▶ Tasks:
A: Write out the document section from "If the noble" to "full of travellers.", both included.
B: Reproduce exactly and only the lines running from the one with "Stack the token" through the one with "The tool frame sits", both end lines included.

▶ Document section:
** BEGIN **

I mentioned the Treasury just now. May I suggest to the noble Lord that he recommends to his friends at the Treasury that the exorbitant licensing duty on light table wines is a serious detriment to the hotel industry? I have so far concentrated on the smaller items in which the Government can help. There is one big way, which has already been mentioned by my noble friend Lord Lloyd, and that is in regard to hotel accommodation. That is a really serious disadvantage facing the tourist trade at the moment. I know that in the last year something like 1,400 additional beds were made available, but in London particularly there is still a serious shortage of hotel accommodation, and just that "little extra" would fulfil a great need. It would mean that we should not he sending away American tourists, in particular, disgruntled with some of the accommodation they have obtained. Lord Lloyd mentioned that the cost of building hotels is enormous, and that is perfectly true. But since the end of the war we have spent £35,500,000 on building offices for Government Departments. I do not want to take the parallel of this figure too far: but it is exactly the same amount that we lost on ground-nuts. Supposing even a little, say 10 per cent., of that sum had been available for building one or two extra hotels; it would have brought in a large number of dollars. It is worth while to spend a little money on hotels which might conceivably bring in thousands of dollars rather than spend this enormous sum in building Government offices which will quite certainly lose us millions of pounds.

If the noble Lord is not prepared to make any concession in this matter of building hotels will he bring his influence to bear to accelerate the de-requisitioning of hotels? I know that something has been done in this matter: at least five or six big London hotels have been vacated in the course of the last year. But there is much yet to be done. Every day as I leave my house, I pass the Great Central Hotel which is now occupied by the noble Lord's regrettable friends "Biff" and "Buff." In past days, before the railways were nationalised, they did not require the Great Central Hotel in which to do their work; it was full of travellers.

The sooner it is back to that purpose the better. As I say, I am not unmindful of the fact that His Majesty's Government have done a great deal in many respects, but there is a great deal still to do.

One of the chief grievances one finds in reading the reports put out by the British Travel and Holidays Association is the number of complaints that concern the question of food. I do not mean shortage of food, I mean the preparation: there is no getting away from the fact that for a modest sum in this country to-day you can now get quite a good meal; and for a considerable outlay you can get as good a meal as anywhere in the world. There is undoubtedly, however, in far too many English country hotels a scandalously low standard of cooking. Most of these hotels seem to have in their kitchens people who have never been trained in the art of cooking. Some of them are clearly professional saboteurs of some standing. One of our national characteristics is a reluctance to create a scene in public. If any self-respecting Frenchman were given some of the meals which we tolerate, he would ring for the manager and strangle him, pull the place apart, and leave without paying the bill. We, for our part, suffer in silence and say afterwards, "It was not too good, was it?" The badness of the cooking in some hotels should no longer be treated as a joke. It has militated strongly against the industry; and it is up to all of us who are customers to complain.

** END **

▶ Information supplied:

** BEGIN **

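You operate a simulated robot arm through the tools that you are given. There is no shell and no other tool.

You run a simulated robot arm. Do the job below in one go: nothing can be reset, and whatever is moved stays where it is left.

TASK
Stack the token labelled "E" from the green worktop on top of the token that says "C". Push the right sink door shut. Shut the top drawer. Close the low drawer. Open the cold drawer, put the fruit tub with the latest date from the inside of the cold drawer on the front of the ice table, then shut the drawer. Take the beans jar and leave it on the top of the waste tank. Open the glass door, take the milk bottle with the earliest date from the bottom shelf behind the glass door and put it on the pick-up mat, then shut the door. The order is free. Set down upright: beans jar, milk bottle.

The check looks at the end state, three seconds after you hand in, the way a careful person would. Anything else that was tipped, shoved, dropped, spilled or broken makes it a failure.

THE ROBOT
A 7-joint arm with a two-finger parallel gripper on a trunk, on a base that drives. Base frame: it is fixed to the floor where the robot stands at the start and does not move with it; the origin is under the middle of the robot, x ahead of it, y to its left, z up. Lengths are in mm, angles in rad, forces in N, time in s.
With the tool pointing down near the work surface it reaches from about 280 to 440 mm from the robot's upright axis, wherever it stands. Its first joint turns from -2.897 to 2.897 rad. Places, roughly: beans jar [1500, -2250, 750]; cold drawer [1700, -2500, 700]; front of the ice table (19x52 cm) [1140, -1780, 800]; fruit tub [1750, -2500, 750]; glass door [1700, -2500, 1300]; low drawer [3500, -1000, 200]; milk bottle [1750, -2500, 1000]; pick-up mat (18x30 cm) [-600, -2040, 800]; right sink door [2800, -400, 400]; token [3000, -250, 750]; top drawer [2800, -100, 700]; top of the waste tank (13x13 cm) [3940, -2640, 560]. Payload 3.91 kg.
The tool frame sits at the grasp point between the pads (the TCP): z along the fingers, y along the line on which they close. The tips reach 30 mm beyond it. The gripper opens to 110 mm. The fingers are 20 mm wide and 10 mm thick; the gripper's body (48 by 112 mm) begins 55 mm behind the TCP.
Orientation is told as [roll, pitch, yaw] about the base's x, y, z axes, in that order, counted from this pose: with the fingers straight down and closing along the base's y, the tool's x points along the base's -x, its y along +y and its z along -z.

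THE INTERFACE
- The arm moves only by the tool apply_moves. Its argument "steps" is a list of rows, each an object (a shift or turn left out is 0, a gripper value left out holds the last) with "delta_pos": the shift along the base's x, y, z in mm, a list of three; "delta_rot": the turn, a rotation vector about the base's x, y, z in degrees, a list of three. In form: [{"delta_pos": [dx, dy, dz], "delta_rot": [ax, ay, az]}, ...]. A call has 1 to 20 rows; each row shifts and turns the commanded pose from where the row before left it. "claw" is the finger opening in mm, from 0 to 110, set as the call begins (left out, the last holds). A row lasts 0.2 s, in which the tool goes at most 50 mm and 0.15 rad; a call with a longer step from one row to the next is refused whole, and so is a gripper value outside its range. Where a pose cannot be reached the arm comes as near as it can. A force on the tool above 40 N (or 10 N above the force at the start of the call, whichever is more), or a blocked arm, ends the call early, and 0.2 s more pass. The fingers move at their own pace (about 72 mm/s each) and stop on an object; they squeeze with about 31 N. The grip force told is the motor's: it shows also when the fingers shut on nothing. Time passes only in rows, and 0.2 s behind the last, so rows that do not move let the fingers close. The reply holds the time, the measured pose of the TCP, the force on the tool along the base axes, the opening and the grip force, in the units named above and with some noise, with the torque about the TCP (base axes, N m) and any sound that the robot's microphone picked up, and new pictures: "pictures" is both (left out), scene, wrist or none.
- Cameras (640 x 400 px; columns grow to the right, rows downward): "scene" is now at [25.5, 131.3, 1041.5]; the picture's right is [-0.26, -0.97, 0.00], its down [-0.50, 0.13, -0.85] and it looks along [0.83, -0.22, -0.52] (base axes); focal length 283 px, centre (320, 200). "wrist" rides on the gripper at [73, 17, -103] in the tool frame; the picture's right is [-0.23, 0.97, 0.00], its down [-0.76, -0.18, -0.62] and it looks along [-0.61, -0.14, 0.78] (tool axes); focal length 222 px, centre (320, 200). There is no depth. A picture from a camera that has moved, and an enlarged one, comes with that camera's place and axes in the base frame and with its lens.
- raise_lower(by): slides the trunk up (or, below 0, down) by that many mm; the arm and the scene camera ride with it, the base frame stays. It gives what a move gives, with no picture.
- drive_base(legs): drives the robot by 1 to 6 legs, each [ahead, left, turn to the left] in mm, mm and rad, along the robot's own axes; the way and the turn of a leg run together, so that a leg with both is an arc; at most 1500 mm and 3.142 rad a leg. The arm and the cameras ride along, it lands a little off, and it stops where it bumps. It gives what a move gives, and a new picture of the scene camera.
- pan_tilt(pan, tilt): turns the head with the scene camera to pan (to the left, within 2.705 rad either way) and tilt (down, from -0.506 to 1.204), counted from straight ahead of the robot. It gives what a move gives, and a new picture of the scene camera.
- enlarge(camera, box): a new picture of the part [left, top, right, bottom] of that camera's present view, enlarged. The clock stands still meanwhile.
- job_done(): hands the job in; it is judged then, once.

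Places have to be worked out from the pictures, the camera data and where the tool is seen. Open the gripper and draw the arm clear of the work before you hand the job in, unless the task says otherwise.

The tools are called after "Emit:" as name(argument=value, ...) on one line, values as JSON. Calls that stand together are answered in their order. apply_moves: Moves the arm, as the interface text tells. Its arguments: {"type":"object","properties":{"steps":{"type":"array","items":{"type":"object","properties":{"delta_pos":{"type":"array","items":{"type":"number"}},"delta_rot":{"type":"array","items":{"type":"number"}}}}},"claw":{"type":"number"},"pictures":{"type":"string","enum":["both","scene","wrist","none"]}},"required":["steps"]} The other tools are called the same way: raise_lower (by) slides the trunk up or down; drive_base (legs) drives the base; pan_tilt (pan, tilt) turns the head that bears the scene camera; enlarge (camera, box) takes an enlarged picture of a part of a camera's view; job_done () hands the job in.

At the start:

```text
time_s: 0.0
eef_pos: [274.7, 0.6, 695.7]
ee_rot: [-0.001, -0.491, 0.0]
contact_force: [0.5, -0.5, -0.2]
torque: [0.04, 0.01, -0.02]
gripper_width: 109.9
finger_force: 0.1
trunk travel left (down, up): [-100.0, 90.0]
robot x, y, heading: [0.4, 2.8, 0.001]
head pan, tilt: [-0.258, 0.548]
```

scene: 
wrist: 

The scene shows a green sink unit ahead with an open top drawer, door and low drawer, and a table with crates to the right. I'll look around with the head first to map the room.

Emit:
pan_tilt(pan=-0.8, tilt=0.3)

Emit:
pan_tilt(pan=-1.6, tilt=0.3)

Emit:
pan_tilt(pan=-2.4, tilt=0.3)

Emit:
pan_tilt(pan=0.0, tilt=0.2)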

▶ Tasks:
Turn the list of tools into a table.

** END **

▶ Completed exercise:
A:
If the noble Lord is not prepared to make any concession in this matter of building hotels will he bring his influence to bear to accelerate the de-requisitioning of hotels? I know that something has been done in this matter: at least five or six big London hotels have been vacated in the course of the last year. But there is much yet to be done. Every day as I leave my house, I pass the Great Central Hotel which is now occupied by the noble Lord's regrettable friends "Biff" and "Buff." In past days, before the railways were nationalised, they did not require the Great Central Hotel in which to do their work; it was full of travellers.

B:
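Stack the token labelled "E" from the green worktop on top of the token that says "C". Push the right sink door shut. Shut the top drawer. Close the low drawer. Open the cold drawer, put the fruit tub with the latest date from the inside of the cold drawer on the front of the ice table, then shut the drawer. Take the beans jar and leave it on the top of the waste tank. Open the glass door, take the milk bottle with the earliest date from the bottom shelf behind the glass door and put it on the pick-up mat, then shut the door. The order is free. Set down upright: beans jar, milk bottle.

The check looks at the end state, three seconds after you hand in, the way a careful person would. Anything else that was tipped, shoved, dropped, spilled or broken makes it a failure.

THE ROBOT
A 7-joint arm with a two-finger parallel gripper on a trunk, on a base that drives. Base frame: it is fixed to the floor where the robot stands at the start and does not move with it; the origin is under the middle of the robot, x ahead of it, y to its left, z up. Lengths are in mm, angles in rad, forces in N, time in s.
With the tool pointing down near the work surface it reaches from about 280 to 440 mm from the robot's upright axis, wherever it stands. Its first joint turns from -2.897 to 2.897 rad. Places, roughly: beans jar [1500, -2250, 750]; cold drawer [1700, -2500, 700]; front of the ice table (19x52 cm) [1140, -1780, 800]; fruit tub [1750, -2500, 750]; glass door [1700, -2500, 1300]; low drawer [3500, -1000, 200]; milk bottle [1750, -2500, 1000]; pick-up mat (18x30 cm) [-600, -2040, 800]; right sink door [2800, -400, 400]; token [3000, -250, 750]; top drawer [2800, -100, 700]; top of the waste tank (13x13 cm) [3940, -2640, 560]. Payload 3.91 kg.
The tool frame sits at the grasp point between the pads (the TCP): z along the fingers, y along the line on which they close. The tips reach 30 mm beyond it. The gripper opens to 110 mm. The fingers are 20 mm wide and 10 mm thick; the gripper's body (48 by 112 mm) begins 55 mm behind the TCP.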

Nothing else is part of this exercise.